"""
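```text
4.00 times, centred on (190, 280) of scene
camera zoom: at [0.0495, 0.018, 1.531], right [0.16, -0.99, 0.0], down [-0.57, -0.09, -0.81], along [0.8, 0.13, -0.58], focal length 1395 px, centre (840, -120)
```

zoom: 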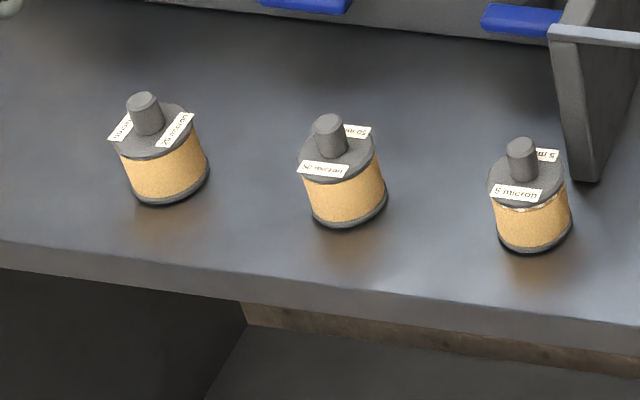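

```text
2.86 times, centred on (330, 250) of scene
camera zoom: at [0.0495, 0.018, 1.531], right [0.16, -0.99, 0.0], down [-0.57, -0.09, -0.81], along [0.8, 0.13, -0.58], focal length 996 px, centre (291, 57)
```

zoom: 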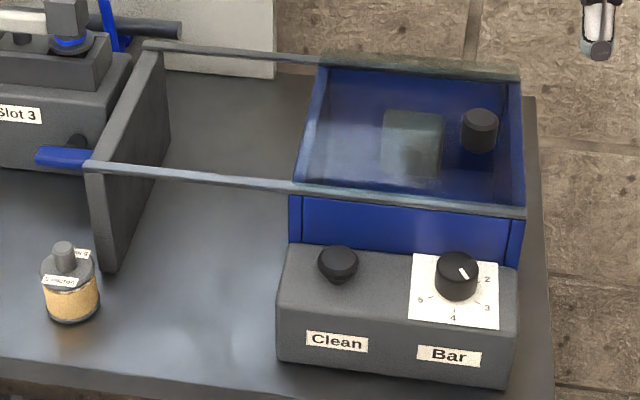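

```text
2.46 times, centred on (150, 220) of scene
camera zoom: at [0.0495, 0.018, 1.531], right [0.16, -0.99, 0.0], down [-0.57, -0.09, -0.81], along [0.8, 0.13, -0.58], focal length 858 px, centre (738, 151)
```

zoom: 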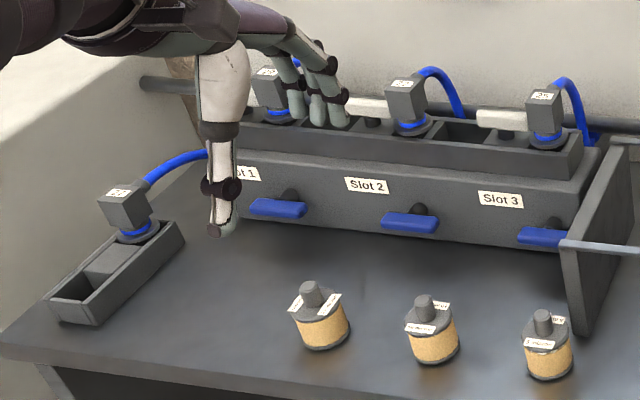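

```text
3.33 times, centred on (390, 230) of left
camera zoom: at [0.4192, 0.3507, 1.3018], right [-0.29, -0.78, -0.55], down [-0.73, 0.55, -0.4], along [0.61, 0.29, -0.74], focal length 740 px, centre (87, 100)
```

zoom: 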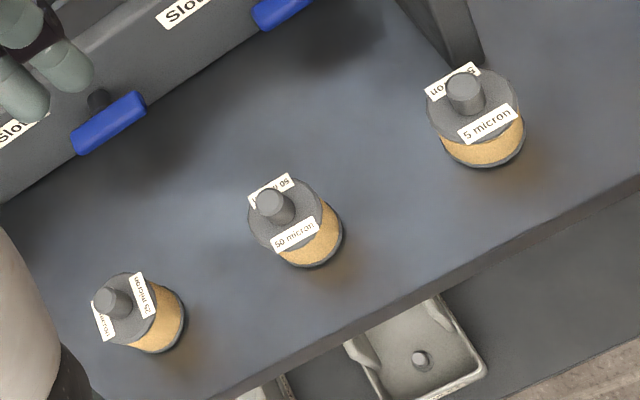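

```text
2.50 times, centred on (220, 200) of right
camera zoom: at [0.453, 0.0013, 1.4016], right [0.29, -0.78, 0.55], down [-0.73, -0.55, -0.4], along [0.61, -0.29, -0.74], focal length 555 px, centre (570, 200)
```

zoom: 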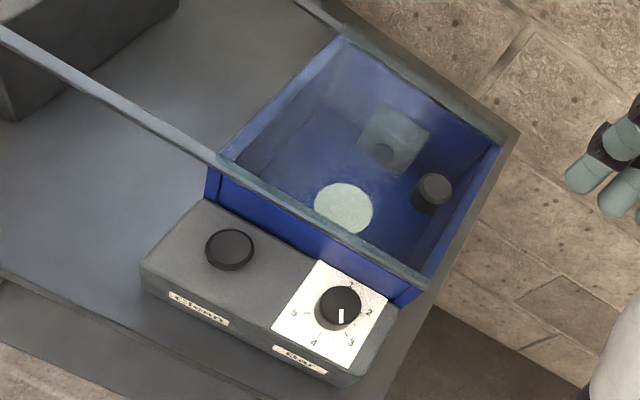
"""
▶ Goal: Where a line above holds the string "times", show that line.

▶ Response below:
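4.00 times, centred on (190, 280) of scene
2.86 times, centred on (330, 250) of scene
2.46 times, centred on (150, 220) of scene
3.33 times, centred on (390, 230) of left
2.50 times, centred on (220, 200) of right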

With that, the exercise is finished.